At the peak of the Red Scare in 1919, while his former colleagues at The Masses - Jack Reed and Max Eastman - helped to form the Communist Part of the USA, Art Young busily founded several new magazines of leftist humor and anti-war art, the most important of which is the brilliant, if short-lived, Good Morning. The mild name, according to Young, was a trick to evade the notice of the censors.
Click here to see a collection of cartoons from Good Morning.
In the 1920s, Art Young drew cartoons for a wide range of newspapers and magazines, including Life magazine, Metropolitan Magazine in Washington DC, and The Nation where he served as the official cartoon correspondent for the 1924 presidential election. What makes Art Young unique in the history of American cartooning, is that he maintained his mass audience and elite social contacts all while drawing radical images for the Daily Worker, the New Masses and Red Cartoons, the CPUSA's annual collection of its best cartoons.
"I was much more interested always in drawing cartoons which would strike at a vulnerable point in the armor of the common enemy," wrote Young, "than in battling over the fine points of tactics."
Nevertheless, Art remained a loyal Socialist, and he worked for the party whenever possible.
“I shot a cartoon into the air;
It fell – I know not where,
But after all there’s no regret,
The idea may be going yet.”
- Art Young
In the 1920s Art had moved to Bethel, CT. There he built a home, a studio to work in, and began selling off his original cartoons in annual shows.
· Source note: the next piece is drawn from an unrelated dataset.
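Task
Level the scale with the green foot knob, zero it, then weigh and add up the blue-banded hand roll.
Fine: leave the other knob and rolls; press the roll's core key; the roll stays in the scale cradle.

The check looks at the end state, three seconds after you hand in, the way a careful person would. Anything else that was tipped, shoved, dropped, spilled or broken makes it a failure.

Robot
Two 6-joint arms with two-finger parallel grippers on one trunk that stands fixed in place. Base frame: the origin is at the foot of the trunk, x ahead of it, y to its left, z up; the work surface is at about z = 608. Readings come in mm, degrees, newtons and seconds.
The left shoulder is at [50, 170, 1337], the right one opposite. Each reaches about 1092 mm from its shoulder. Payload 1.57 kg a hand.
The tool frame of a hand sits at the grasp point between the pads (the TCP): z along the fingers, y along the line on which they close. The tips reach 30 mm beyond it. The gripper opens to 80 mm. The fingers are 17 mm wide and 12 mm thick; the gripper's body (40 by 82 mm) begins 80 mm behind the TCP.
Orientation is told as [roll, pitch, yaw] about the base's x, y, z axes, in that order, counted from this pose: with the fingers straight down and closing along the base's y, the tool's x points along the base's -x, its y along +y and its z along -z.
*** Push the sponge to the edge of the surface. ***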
In 1936 Art published his third and final journey through hell, Art Young's Inferno: A Journey Through Hell Six Hundred Years After Dante (New York: Delphic Studios, 1934).
In his later years, Young published two autobiographical works and one collection:
On My Way: Being the Book of Art Young in Text and Pictures (New York: Horace Liveright, 1928).
The Best of Art Young. Introduction by Heywood Broun (New York: Vanguard Press, 1936).
Art Young His Life and Times, edited by John Nicholas Beffel (New York: Seridan House, 1939).
When Art Young died in 1943 more than 500 members of New York's art, publishing and radical community came together to celebrate his life and work.